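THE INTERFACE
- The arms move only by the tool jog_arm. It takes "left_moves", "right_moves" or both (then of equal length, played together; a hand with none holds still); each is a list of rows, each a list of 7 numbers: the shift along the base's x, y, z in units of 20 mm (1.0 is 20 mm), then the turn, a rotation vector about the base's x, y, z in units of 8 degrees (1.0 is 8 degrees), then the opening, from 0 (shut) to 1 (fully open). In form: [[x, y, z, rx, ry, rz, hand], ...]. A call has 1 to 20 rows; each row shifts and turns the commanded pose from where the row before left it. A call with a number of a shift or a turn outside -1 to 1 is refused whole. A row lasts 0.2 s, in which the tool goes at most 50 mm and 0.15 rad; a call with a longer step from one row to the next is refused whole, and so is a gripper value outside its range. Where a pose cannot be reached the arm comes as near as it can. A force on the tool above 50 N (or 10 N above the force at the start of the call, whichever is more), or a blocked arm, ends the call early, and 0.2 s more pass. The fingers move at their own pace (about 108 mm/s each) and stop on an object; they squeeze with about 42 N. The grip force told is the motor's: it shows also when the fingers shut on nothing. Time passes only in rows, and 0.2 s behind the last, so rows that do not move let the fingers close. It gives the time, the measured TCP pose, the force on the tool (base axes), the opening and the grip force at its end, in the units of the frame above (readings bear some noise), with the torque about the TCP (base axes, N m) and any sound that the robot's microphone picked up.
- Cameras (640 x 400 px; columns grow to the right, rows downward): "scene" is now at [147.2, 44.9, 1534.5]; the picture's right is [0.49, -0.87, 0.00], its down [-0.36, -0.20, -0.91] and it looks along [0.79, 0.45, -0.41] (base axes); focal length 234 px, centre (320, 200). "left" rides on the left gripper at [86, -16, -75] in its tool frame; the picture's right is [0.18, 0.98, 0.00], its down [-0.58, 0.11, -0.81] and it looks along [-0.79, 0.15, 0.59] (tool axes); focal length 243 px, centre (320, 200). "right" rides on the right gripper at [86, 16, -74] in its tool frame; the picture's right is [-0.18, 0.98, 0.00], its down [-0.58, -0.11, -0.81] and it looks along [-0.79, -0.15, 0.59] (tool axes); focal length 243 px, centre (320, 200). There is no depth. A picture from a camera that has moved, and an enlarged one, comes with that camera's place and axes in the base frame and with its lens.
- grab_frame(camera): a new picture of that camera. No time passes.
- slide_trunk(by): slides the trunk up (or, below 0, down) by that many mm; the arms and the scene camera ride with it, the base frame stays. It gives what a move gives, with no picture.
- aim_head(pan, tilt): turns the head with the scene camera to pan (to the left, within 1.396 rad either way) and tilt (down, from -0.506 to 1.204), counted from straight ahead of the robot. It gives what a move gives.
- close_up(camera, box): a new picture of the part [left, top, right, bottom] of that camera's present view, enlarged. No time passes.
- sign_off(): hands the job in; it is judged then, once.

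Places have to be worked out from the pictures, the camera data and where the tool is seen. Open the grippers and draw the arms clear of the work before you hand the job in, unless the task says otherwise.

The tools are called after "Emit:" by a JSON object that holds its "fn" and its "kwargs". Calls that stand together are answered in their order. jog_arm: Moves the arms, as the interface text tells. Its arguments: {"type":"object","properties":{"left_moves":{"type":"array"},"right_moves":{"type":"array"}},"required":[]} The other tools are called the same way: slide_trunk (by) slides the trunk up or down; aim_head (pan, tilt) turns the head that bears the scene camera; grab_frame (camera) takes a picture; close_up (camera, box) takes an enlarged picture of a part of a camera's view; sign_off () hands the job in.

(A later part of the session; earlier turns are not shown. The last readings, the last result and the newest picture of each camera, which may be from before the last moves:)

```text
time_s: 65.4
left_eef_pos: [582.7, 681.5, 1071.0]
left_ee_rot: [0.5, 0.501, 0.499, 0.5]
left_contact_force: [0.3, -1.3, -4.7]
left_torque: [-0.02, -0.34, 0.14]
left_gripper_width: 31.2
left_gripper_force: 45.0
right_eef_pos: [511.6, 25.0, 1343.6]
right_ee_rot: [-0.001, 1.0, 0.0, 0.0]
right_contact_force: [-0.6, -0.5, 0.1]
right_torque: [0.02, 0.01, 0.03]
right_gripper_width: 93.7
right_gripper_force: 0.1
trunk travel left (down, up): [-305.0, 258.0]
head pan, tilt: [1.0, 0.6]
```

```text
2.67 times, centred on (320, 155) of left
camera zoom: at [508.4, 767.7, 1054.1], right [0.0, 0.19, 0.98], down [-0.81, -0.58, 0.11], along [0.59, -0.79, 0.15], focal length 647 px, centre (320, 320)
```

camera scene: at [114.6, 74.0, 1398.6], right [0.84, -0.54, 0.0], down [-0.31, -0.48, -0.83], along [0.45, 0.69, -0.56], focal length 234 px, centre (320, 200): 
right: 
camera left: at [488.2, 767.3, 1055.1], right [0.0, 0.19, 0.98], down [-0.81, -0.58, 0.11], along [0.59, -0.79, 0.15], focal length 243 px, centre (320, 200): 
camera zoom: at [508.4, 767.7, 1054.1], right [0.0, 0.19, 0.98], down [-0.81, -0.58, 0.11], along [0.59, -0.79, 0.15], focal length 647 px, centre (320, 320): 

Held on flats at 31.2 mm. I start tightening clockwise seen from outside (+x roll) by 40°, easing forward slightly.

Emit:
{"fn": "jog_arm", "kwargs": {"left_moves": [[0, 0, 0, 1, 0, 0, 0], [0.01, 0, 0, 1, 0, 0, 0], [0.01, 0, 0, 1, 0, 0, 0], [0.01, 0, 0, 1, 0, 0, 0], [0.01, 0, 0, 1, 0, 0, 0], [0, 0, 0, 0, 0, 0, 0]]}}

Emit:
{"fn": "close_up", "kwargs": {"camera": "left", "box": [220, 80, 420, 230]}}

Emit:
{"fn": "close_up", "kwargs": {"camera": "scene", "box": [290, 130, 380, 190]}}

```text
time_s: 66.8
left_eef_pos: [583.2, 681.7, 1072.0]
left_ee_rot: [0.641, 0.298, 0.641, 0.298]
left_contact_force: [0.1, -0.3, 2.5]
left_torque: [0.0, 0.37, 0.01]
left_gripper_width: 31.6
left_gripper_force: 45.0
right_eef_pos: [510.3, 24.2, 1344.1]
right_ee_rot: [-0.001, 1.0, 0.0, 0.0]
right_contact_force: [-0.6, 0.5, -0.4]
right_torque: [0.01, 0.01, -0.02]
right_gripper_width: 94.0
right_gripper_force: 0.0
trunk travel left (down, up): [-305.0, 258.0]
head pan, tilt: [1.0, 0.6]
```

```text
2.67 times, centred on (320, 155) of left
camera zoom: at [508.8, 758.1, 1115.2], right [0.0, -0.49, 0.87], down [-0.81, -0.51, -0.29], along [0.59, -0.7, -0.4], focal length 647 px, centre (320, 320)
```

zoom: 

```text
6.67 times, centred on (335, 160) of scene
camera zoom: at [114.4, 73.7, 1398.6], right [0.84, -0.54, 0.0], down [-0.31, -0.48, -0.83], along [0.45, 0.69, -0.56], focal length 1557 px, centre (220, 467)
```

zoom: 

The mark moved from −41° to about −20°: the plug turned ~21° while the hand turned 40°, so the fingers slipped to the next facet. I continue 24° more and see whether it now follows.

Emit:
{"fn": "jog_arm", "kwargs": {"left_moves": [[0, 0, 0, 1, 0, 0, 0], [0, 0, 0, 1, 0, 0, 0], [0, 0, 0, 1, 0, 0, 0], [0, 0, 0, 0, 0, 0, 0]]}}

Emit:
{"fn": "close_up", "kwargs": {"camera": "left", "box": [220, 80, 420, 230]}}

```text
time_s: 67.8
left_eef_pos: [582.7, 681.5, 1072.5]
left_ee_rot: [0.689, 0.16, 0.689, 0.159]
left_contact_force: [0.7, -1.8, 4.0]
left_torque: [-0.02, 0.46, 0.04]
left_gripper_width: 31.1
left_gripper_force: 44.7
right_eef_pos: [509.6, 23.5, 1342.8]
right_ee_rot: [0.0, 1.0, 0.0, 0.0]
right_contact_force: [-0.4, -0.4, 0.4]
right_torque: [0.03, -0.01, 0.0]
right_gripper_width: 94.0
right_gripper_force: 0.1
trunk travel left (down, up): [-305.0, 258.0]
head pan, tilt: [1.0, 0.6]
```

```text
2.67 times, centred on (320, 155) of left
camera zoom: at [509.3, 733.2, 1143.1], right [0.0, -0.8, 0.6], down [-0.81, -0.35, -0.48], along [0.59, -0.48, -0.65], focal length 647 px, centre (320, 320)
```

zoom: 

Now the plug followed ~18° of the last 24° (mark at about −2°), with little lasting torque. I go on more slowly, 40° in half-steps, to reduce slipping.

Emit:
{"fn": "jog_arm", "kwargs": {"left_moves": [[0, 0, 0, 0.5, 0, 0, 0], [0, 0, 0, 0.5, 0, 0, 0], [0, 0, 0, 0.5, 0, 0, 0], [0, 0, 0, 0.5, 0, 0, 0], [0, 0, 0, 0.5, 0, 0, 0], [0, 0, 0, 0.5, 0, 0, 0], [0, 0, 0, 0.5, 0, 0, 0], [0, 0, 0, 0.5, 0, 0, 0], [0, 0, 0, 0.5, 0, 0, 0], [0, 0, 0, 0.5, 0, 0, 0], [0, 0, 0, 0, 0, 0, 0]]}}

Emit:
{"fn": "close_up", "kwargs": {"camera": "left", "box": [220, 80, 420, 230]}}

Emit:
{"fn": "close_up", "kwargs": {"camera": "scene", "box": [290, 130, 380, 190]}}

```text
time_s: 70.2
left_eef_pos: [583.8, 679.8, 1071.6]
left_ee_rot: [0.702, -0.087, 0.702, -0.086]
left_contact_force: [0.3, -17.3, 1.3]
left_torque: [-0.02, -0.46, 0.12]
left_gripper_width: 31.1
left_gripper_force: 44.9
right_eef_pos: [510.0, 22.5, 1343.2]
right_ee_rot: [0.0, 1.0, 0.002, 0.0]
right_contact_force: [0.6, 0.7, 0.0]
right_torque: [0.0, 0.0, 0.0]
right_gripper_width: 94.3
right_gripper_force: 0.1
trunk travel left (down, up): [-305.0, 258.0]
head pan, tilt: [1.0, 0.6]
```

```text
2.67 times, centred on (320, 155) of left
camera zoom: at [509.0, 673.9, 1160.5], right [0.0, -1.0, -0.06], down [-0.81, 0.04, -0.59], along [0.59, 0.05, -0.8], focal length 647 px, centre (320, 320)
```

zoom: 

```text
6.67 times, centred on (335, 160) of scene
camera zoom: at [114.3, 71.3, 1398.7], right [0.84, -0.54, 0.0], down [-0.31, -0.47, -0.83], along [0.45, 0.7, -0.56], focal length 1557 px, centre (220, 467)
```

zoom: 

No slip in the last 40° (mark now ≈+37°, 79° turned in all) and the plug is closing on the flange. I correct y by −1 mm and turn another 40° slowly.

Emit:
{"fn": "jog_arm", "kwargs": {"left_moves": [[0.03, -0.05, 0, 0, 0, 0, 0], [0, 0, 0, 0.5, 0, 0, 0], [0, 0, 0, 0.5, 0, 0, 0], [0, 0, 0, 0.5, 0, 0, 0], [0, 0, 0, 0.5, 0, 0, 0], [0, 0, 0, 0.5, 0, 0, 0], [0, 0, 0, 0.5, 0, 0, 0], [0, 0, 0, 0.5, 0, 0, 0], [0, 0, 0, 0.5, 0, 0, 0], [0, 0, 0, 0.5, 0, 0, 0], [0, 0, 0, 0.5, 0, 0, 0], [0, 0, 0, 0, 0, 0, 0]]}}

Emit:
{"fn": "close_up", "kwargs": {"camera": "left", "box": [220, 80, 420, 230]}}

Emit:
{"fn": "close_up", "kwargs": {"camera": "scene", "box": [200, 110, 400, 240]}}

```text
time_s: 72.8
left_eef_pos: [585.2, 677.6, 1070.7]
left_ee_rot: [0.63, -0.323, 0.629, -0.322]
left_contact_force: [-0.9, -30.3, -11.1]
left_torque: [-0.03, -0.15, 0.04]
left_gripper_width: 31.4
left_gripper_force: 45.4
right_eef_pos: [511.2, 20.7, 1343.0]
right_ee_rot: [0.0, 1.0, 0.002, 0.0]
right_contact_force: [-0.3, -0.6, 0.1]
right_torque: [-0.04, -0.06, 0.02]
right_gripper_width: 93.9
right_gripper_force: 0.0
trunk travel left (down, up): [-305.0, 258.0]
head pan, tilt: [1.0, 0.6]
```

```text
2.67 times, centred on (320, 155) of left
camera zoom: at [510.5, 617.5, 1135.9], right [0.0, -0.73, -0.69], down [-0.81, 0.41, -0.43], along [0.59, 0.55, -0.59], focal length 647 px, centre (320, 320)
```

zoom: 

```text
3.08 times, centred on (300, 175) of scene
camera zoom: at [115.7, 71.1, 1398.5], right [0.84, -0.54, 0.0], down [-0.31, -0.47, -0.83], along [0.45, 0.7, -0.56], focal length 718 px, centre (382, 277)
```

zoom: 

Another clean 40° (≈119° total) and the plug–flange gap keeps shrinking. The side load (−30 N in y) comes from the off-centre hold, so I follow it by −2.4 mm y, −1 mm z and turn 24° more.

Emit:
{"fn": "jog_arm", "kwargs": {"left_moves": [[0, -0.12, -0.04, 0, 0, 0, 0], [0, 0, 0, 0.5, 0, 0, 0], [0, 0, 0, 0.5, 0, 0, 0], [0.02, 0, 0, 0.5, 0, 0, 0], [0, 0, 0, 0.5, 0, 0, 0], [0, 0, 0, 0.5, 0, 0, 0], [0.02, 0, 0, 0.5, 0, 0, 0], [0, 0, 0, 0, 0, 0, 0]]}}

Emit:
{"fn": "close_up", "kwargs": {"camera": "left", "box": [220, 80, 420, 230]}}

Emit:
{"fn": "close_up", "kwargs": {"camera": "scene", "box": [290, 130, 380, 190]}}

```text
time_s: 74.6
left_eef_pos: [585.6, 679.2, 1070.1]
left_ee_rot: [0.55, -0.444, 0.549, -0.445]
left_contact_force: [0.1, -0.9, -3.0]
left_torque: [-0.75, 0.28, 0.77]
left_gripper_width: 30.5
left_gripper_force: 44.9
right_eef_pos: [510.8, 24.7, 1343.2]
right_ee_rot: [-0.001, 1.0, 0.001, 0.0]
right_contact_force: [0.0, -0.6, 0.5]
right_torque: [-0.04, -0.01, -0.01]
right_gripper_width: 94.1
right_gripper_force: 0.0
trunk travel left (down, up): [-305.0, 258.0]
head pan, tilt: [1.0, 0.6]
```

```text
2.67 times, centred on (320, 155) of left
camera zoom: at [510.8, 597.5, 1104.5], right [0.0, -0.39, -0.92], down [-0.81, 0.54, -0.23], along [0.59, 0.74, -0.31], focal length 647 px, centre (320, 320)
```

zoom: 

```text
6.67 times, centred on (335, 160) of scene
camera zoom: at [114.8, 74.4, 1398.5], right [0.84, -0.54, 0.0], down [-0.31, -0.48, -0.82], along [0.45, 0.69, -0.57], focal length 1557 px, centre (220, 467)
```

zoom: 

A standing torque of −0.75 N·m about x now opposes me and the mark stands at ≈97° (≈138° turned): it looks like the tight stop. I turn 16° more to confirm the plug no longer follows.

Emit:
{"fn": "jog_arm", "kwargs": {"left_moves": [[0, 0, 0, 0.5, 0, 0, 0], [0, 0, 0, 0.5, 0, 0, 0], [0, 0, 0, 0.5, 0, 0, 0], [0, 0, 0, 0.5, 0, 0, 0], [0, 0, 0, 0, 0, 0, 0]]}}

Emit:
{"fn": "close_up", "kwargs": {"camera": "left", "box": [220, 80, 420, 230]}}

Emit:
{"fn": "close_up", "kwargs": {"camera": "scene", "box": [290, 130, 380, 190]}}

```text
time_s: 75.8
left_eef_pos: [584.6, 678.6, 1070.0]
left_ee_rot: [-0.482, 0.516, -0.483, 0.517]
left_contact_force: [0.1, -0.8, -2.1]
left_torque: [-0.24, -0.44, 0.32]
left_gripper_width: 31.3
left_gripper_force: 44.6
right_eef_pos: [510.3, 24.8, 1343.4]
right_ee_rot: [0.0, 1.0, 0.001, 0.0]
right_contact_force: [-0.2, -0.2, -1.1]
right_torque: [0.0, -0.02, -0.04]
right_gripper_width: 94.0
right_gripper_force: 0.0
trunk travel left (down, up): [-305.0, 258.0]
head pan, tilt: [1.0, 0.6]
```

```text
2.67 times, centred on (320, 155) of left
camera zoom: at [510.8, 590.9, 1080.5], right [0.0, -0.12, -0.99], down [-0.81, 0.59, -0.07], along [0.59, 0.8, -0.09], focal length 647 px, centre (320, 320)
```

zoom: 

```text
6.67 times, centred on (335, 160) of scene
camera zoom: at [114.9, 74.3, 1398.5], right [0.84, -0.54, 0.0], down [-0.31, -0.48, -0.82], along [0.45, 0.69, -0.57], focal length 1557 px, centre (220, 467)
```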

Document text |

AIAA Senior Member Hoult Died in November

Charles P. Hoult passed away on 23 November 2016. He was 82 years old.

Mr. Hoult was educated at MIT and UCLA. In 1958 Charles Hoult was initiated into the sounding rocket business as a freshly commissioned U.S. Air Force Second Lieutenant assigned to Air Force Cambridge Research Laboratory in Bedford, MA. After leaving the service in 1961, he continued his sounding rocket work at AFCRL until 1968. His AFCRL responsibilities included systems engineering for, and flight test of, new sounding rockets.

His experience covered the spectrum of sounding rockets from Nike-Cajun through Aerolab Argo D-4. From 1968 to 1971 he worked on the Aerobee and Astrobee sounding rocket families while employed by Space General in El Monte.

From 1971 through 1973 he was employed by Space Vector Corp., Canoga Park, working on the Aries guided sounding rocket and various guidance and attitude control systems. As a consultant he continued to work on sounding rockets until 1977.

Written request A | Extract from the document text the words running from "Charles P. Hoult" to "in El Monte.".
Written request B | Produce the text that comes next in the document text.

Task result A |
Charles P. Hoult passed away on 23 November 2016. He was 82 years old.

Mr. Hoult was educated at MIT and UCLA. In 1958 Charles Hoult was initiated into the sounding rocket business as a freshly commissioned U.S. Air Force Second Lieutenant assigned to Air Force Cambridge Research Laboratory in Bedford, MA. After leaving the service in 1961, he continued his sounding rocket work at AFCRL until 1968. His AFCRL responsibilities included systems engineering for, and flight test of, new sounding rockets.

His experience covered the spectrum of sounding rockets from Nike-Cajun through Aerolab Argo D-4. From 1968 to 1971 he worked on the Aerobee and Astrobee sounding rocket families while employed by Space General in El Monte.

Task result B |
After 1977 he worked for The Aerospace Corp. and TRW (later part of Northrop Grumman), until his retirement in 2007. During these 30 years he supported the Titan launch vehicle and various classified satellite and missile defense projects.

Starting in 2006 he returned to sounding rockets, accepting an appointment as Mentor in the Mechanical & Aerospace Engineering Department at California State University, Long Beach. Most recently, he served as an Adjunct Professor in the same Department.

Mr Hoult was a member of AIAA, the Planetary Society and the Air Force Association. His sounding rocket publications include 17 papers on mission planning, structural loads, trajectory dispersion and postburnout attitude.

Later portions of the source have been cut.